Hace un par de sábados, entré con entusiasmo en la sala Espacio AV de Murcia, al comprobar en la puerta, que había exposición y que era fotográfica. La exposición era de Francesca Woodman. No conocía de nada a la artista. Eché un vistazo a las primeras fotografías con que me encontré y me fascinaron enseguida. La punzada la recibí cuando, en el panel informativo de la entrada de la sala, leí que había muerto en 1981, fecha que, de pronto, se me antojó remota.
Continué viendo la exposición con una sensación en la que a la fascinación estética se le añadía ahora el morbo. En las fotos aparece el cuerpo desnudo de Francesca tendido sobre cascotes, abandonado en una habitación desolada, o semihundido entre la hierba oscura, herido por un pedazo de cristal.... Belleza convulsiva, desde luego.
Había una gran composición, de impacto alucinante, en la que Francesca flota, envuelta en gasas. La imagen me hizo recordar la famosa escena de la película El Espejo, de Tarkosky, en la que la protagonista, tendida sobre el lecho, se eleva en el aire, levitando.
Cuando terminé de ver la exposición, salí a la calle ebrio de una mezcla de bienestar y melancolía. Pero cuando llegué a Orihuela, la máquina neurótica comenzó a trabajar. Le daba vueltas y vueltas mentalmente a las imágenes que había visto. Sentía un placer ardiente y como prohibido al hacerlo. El hecho de que la artista muriera tan joven, con apenas 23 años, arrojaba un aura como de virginidad, de pureza o de autenticidad definitiva a su obra, a su memoria.
Al principio pensé que había muerto de una enfermedad o de un accidente. Para colmo de mi lúgubre fascinación, comprobé, investigando en internet, lo que comenzaba a sospechar: Francesca se suicidó, arrojándose por una ventana al vacío.
Nada que objetar. Su obra confirma la verdad dramática de su vida. ¿O es al revés, es el suicidio lo que ratifica la verdad que su obra fotográfica ilustra? De todos modos, fue consecuente. Paradójicamente, se supone que el suicidio es un acto vital y soberano cuando no es el lamentable fruto de una tara incurable, aunque, a veces, la frontera entre ambas cosas sea difícil de discernir. De todos modos, Francesca decidió que ya no había más que decir. No escogió el mero retiro silencioso ni el transpase creativo a otras formas expresivas. Su decisión implicó una consumación y un final. Por eso, tanto su lenguaje - el fotográfico - como su cuerpo, ya que, fundamentalmente, se autorretrataba, desaparecieron.

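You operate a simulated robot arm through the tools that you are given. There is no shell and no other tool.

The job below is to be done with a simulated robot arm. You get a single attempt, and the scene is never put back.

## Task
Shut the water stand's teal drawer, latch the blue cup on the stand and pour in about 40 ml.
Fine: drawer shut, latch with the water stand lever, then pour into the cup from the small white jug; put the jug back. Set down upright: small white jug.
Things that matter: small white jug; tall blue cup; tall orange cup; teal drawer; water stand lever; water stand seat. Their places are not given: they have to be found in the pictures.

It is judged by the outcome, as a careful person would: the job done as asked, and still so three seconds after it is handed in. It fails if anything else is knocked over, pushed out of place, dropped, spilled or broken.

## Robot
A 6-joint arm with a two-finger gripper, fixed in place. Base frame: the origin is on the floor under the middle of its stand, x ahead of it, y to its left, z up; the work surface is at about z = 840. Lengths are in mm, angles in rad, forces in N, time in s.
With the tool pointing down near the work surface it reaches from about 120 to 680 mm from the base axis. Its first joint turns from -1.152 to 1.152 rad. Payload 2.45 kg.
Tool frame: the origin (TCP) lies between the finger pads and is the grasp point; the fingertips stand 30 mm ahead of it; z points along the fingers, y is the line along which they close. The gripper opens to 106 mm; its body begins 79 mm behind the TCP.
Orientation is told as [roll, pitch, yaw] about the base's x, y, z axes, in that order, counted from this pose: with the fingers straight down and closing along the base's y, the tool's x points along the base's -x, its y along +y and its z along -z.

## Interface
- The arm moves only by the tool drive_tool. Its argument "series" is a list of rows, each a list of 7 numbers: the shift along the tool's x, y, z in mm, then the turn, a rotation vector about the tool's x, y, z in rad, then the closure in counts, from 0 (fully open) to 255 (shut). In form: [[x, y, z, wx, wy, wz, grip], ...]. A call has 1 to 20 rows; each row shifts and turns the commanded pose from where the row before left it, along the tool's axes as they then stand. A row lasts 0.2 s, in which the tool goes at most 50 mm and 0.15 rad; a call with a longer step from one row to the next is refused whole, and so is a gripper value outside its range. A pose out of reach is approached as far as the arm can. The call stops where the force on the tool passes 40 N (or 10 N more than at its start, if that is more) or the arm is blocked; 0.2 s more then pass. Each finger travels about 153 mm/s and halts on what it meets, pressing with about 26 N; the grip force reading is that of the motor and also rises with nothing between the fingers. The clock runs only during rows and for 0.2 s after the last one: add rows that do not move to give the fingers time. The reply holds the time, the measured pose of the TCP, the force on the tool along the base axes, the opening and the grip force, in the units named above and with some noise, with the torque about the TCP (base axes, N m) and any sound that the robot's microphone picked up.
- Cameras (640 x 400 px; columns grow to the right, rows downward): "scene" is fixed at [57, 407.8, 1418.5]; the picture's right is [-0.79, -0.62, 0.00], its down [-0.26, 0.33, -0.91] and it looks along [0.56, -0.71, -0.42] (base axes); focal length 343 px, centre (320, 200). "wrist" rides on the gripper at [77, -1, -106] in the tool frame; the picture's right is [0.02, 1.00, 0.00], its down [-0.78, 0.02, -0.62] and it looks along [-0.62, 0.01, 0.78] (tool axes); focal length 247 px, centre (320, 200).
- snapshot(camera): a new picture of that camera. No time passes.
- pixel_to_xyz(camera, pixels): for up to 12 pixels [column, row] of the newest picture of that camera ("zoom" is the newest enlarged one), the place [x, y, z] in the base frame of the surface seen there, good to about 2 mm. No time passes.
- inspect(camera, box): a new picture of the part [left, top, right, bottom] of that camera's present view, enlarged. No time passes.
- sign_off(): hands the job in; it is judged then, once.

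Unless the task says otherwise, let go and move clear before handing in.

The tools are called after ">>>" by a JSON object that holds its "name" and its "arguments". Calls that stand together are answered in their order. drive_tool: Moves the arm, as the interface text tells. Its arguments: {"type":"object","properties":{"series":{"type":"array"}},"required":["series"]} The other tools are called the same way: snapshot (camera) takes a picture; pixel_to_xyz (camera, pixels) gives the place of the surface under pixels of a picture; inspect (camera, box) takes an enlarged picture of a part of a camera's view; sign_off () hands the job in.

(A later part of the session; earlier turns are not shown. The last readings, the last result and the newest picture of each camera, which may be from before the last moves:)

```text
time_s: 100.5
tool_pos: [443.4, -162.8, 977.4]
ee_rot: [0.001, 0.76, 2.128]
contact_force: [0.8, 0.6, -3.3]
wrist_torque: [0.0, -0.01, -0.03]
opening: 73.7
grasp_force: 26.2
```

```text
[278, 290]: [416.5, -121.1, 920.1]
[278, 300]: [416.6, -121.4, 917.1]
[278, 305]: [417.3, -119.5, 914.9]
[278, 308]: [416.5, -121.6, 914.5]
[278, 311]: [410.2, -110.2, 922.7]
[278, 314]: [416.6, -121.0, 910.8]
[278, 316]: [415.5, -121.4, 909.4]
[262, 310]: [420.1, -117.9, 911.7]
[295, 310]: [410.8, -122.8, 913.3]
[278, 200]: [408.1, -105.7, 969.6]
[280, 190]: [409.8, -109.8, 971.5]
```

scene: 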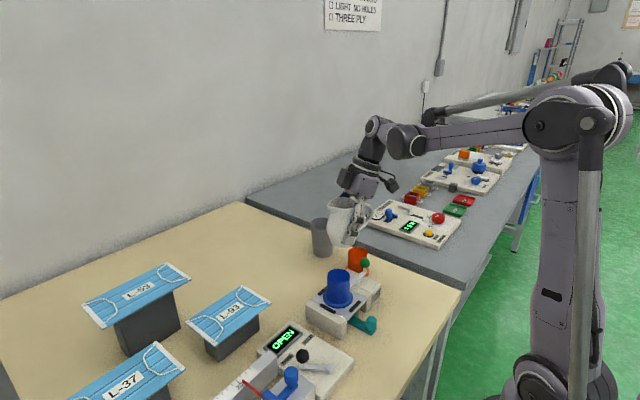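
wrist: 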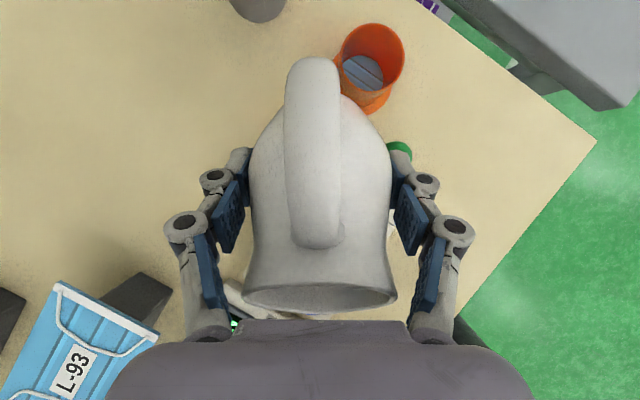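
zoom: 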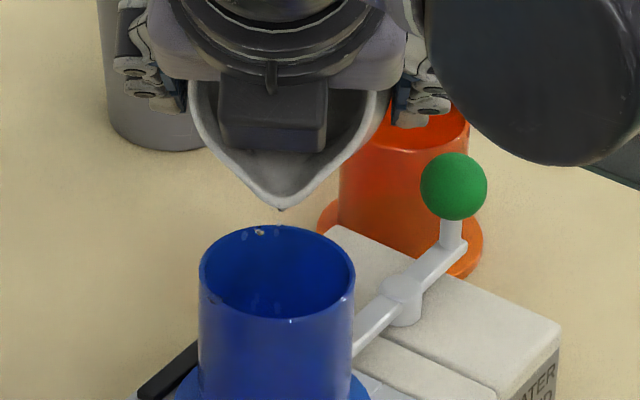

Yo, al recordar obsesivamente las fotografías, no hacía , en realidad, sino regodearme en la espectralidad de esas imágenes, - en la sobreespectralidad, ahora que sabía que se había suicidado-, no en la verdad estética de las mismas. Aunque, a fin de cuentas, ¿dónde está la diferencia? Las texturas de las paredes desconchadas en las que Francesca se recuesta, las delicadas curvas de su cuerpo arrojado en el suelo, sus largos cabellos, los pliegues del vestido, quizá las modelos que le acompañan en alguna de sus fotografías, todo eso había dejado de existir, todo eso ya no existe, ya no va a existir, ya no está, ya no va a estar, ya no va a estar nunca más.
¿Cómo es esto posible? ¿Cómo es posible que una mirada deje de mirar, que una conciencia desaparezca, que un sentir deje de sentir? Recordaba las palabras de Wittgenstein: la muerte no es un acontecimiento de la vida, "no se vive la muerte". Aunque las imágenes de Francesca casi parecían decir lo contrario. ¿Qué es, entonces, la muerte? Desde la perspectiva de Wittgenstein, una implosión, una absorción. ¿Hacia dónde, hacia el lugar del que no sabemos nada y del que, por ello, no debemos ni podemos hablar?
Cuando Francesca murió en 1981, yo estaba metido en un convento, creyendo en la bondad de la gente y en la belleza del mundo, pero ignorando la parte sacrificial que esa belleza conlleva, y ya ella, entonces, había hecho su obra, una obra que veintitantos años después, me impresiona y fascina hoy. Qué vértigo.
Al reflexionar sobre Francesca, hay un instante en el que puedo amortiguar algo la tremenda sensación de pulverización que me invadió la noche del sábado: evocando su obra y su muerte como una protesta, que como tal, no se extingue, y está ahí, protestando ahora.